China imported no soybeans from the United States for a third straight month in November, as buyers turned to South American supplies amid fears of a shortfall if the trade war with Washington dragged on.

Corn tracked wheat and soybeans higher, with strong export demand for the grain also supporting prices.

The most-active wheat contract Wv1 on the Chicago Board of Trade settled 5-3/4 cents higher at $5.15-1/2 per bushel.

CBOT soybeans Sv1 settled 4 cents higher at $10.53-1/4, after hitting an eight-week low on Friday. CBOT corn Cv1 settled up 3-1/4 cents at $4.47 a bushel.

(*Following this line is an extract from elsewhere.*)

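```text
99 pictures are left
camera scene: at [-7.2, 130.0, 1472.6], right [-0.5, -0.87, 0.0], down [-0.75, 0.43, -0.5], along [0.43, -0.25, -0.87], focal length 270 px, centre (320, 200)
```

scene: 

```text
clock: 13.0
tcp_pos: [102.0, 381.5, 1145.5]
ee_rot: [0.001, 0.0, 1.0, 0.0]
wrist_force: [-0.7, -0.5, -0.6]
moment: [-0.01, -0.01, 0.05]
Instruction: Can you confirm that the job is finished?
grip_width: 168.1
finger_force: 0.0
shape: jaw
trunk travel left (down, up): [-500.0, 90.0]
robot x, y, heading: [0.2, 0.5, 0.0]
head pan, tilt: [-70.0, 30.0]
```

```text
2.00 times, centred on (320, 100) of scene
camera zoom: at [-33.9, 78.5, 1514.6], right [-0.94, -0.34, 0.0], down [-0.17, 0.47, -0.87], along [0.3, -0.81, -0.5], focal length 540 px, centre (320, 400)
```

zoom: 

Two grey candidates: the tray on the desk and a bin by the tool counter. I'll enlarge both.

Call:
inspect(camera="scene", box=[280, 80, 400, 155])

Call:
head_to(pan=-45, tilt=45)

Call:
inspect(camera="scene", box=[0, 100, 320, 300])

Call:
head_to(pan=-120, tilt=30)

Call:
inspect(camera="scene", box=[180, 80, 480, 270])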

After ample global supply and doubts over Chinese demand pushed Chicago grains to multiweek lows in recent days, war headlines helped prices recover.

Russian forces hit port and energy infrastructure in Ukraine’s Odesa region, sparking a fire that burned 30 containers of flour and vegetable oil at the port of Pivdennyi, a senior Ukrainian official said on Monday.

Russia has increased attacks on the Odesa region on the Black Sea coast in recent weeks, disrupting Ukraine’s grain export logistics.

Large wheat harvests in Argentina and Australia are nonetheless further swelling global supply, keeping prices in check.

The prospect of another bumper harvest in Brazil this season has hung over the soybean market, even as traders remained skeptical about the pace of Chinese purchases of U.S. beans under a bilateral trade truce.

However, broad buying across agricultural commodities, typical near the end of the year, added support to soybean futures despite bearish fundamentals.